Between the lines: Trump has resumed his longtime campaign to get McConnell to abandon the filibuster. Don't expect this to happen, Axios' Caitlin Owens emails.
- Senate institutionalists believe that the filibuster makes the Senate work the way it’s supposed to — in a slow, bipartisan manner.
- Republicans will be wary of blowing the filibuster now when Democrats are about to take the House and won’t pass any Republican priorities. It also could backfire if and when Democrats eventually retake the Senate.
What's next: The Senate vote is going at a crawl because members have to fly back from their home states. (Hawaii's Brian Schatz flew 11 hours to Hawaii, then back, to vote no.)
- We'll have details as they develop in the Axios stream.
Bonus: Pic du jour
Conservators move a marble bust through the U.S. Capitol.
2. What you missed
- Ruth Bader Ginsburg had cancerous growths removed from her lung today at the Memorial Sloan Kettering Cancer Center in New York City. Go deeper.
- Trump has signed the First Step Act into law, bringing reform to federal prisons and sentencing laws influenced by the war on drugs. The key changes.
- Secretary of Defense James Mattis was supposed to arrive in Israel next week for talks on Syria and Iran but cancelled his trip following his resignation yesterday and Trump's decision to pull U.S. forces out of Syria.
- Prosecutors won't file charges against Richard Liu, the billionaire CEO of Chinese e-commerce giant JD.com, who was accused of raping a University of Minnesota student in September. Details.
- Chief Justice John Roberts joined the court's liberals in upholding a block against Trump's asylum ban. Go deeper.

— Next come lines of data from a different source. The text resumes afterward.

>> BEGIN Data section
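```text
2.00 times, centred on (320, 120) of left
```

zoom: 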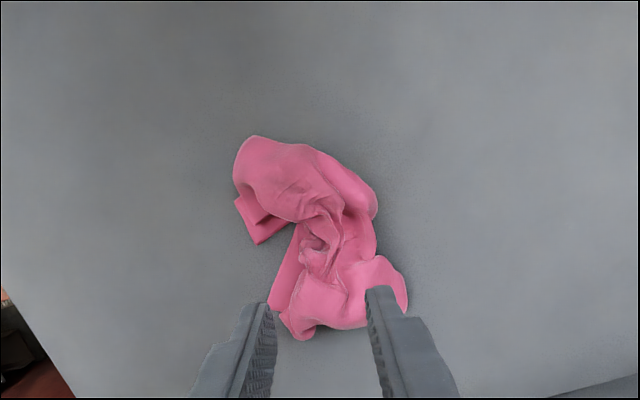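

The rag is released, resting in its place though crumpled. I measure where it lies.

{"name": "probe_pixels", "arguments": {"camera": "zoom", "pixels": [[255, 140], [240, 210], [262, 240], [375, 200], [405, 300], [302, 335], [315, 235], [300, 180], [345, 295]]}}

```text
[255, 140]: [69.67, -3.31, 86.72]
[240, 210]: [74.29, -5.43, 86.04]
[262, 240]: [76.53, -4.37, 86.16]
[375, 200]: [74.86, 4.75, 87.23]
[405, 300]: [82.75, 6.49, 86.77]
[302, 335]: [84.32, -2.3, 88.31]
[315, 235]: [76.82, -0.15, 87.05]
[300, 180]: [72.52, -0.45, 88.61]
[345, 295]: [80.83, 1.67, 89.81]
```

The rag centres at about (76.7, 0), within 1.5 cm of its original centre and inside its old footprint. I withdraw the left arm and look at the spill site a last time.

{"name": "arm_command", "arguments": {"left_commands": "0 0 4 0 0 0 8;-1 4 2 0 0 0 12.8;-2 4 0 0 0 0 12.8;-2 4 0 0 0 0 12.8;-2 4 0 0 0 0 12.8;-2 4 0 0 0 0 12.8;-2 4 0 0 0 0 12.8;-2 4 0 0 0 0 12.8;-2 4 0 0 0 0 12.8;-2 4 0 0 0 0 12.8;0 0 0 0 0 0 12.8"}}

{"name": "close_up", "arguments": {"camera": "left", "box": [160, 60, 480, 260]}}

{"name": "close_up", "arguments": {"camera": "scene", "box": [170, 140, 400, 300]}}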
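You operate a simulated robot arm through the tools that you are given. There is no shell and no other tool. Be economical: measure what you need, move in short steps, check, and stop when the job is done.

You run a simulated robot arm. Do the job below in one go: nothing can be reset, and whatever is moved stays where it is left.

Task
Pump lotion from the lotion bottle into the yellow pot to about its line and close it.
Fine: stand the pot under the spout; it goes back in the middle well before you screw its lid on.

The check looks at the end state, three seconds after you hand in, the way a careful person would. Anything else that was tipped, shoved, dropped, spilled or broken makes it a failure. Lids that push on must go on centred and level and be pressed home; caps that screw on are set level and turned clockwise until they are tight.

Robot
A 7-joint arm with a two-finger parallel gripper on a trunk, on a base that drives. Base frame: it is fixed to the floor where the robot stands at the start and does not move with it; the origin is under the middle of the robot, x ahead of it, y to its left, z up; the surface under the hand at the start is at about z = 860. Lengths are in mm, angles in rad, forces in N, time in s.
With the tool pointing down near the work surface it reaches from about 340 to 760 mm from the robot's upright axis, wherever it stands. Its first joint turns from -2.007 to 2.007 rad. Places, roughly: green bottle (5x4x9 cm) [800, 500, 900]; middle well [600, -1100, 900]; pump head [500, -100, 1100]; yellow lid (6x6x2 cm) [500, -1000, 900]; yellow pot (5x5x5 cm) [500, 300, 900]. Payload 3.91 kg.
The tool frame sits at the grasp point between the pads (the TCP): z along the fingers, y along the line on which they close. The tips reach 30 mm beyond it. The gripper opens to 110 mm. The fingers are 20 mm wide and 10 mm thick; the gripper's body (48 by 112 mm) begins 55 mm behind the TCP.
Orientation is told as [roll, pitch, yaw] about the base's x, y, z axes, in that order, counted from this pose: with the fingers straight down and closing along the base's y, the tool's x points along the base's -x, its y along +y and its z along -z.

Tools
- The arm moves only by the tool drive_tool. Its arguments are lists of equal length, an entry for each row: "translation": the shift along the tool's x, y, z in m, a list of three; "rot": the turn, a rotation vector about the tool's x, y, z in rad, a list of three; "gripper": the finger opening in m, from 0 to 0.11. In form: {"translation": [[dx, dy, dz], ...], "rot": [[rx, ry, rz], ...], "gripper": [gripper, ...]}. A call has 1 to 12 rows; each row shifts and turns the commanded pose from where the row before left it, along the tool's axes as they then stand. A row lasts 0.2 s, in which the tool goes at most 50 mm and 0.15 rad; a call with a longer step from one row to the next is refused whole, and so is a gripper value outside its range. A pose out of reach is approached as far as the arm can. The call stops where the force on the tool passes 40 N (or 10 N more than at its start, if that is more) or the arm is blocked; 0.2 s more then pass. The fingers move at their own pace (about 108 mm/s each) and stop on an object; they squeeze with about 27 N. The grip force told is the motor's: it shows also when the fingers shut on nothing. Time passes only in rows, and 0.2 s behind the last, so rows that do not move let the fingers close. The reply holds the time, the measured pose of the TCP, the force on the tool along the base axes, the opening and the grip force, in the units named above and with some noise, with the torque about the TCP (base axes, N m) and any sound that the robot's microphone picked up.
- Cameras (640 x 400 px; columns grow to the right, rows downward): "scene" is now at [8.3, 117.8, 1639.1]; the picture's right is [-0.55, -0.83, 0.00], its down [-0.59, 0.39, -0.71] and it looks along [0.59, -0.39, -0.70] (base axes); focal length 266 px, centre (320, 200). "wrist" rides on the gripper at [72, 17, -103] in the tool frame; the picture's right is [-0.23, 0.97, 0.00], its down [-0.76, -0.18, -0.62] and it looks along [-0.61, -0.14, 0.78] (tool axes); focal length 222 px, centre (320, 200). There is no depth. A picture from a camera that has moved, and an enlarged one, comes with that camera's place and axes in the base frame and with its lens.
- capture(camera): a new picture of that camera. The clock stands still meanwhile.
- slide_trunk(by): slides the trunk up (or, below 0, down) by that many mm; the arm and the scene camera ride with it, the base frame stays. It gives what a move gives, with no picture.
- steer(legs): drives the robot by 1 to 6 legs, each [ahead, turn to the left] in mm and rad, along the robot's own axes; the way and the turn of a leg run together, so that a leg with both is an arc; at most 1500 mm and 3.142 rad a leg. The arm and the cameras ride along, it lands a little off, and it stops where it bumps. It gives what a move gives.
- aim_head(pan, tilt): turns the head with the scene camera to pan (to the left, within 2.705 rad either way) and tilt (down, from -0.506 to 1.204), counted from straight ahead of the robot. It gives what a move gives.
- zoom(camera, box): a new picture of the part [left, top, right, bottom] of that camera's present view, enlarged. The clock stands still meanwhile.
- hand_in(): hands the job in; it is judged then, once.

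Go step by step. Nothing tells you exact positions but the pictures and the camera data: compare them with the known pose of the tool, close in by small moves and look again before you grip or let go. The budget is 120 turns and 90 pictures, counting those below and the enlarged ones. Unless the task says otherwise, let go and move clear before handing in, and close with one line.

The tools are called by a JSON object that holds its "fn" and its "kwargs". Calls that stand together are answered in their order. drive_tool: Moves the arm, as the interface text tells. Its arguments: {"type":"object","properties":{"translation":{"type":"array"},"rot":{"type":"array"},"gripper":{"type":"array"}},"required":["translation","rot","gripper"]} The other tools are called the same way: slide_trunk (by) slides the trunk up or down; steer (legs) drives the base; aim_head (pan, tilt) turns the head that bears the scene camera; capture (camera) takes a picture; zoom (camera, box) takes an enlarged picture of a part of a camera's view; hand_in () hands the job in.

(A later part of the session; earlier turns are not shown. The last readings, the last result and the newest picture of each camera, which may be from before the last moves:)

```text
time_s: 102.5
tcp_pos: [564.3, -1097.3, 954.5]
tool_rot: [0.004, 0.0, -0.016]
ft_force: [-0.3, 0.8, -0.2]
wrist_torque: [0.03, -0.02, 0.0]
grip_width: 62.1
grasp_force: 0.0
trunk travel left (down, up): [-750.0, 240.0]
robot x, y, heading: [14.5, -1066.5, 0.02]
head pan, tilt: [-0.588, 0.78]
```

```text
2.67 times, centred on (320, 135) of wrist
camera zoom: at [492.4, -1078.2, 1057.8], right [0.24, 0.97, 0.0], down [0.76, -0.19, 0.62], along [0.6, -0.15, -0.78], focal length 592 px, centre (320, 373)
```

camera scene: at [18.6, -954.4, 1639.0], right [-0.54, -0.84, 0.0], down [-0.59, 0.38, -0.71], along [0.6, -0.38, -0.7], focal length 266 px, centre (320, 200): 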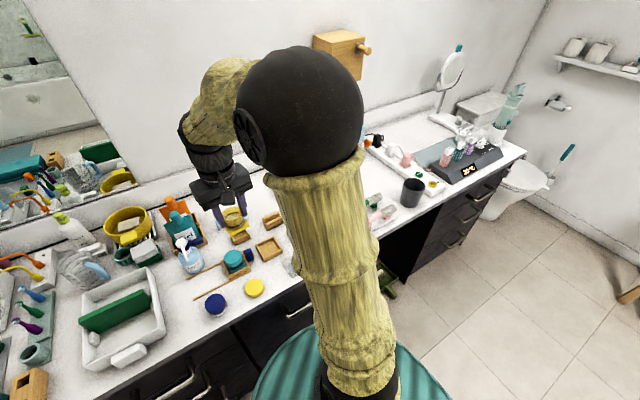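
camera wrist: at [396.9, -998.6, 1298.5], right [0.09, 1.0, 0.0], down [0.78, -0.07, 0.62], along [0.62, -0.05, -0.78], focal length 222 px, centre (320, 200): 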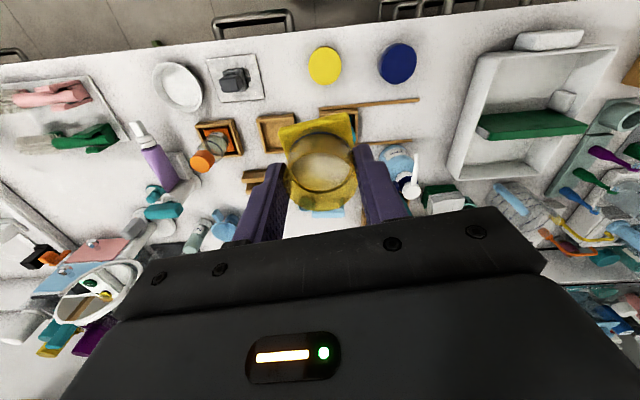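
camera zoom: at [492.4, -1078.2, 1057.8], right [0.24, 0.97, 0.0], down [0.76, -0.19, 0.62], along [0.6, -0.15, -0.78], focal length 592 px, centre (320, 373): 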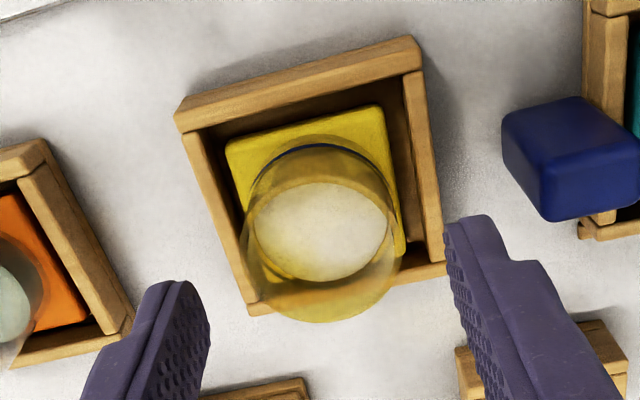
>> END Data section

- Snap Inc.'s stock hit an all time low of $4.85 today. Go deeper.
3. 1 biblical thing
Legendary biblical translator Robert Alter has written a rival to the King James bible, the N.Y. Times reports. Among the changes rendered:
- "Alter told me about his decision to reject one of the oldest traditions in English translation and remove the word 'soul' from the text. That word, which translates the Hebrew word nefesh, has been a favorite in English-language Bibles since the 1611 King James Version.
- "But consider the Book of Jonah 2:6 in which Jonah, caught in the depths of a giant fish’s gut, sings about the terror of near-death by water. According to the King James Version, Jonah says that the Mediterranean waters “compassed me about, even to the soul” — or nefesh."
- "The problem with this 'soul,' for Alter, is its Christian connotations of an incorporeal and immortal being, the dualism of the soul apart from the body. Nefesh, to the contrary, suggests the material, mortal parts, the things that make us alive on this earth. The body."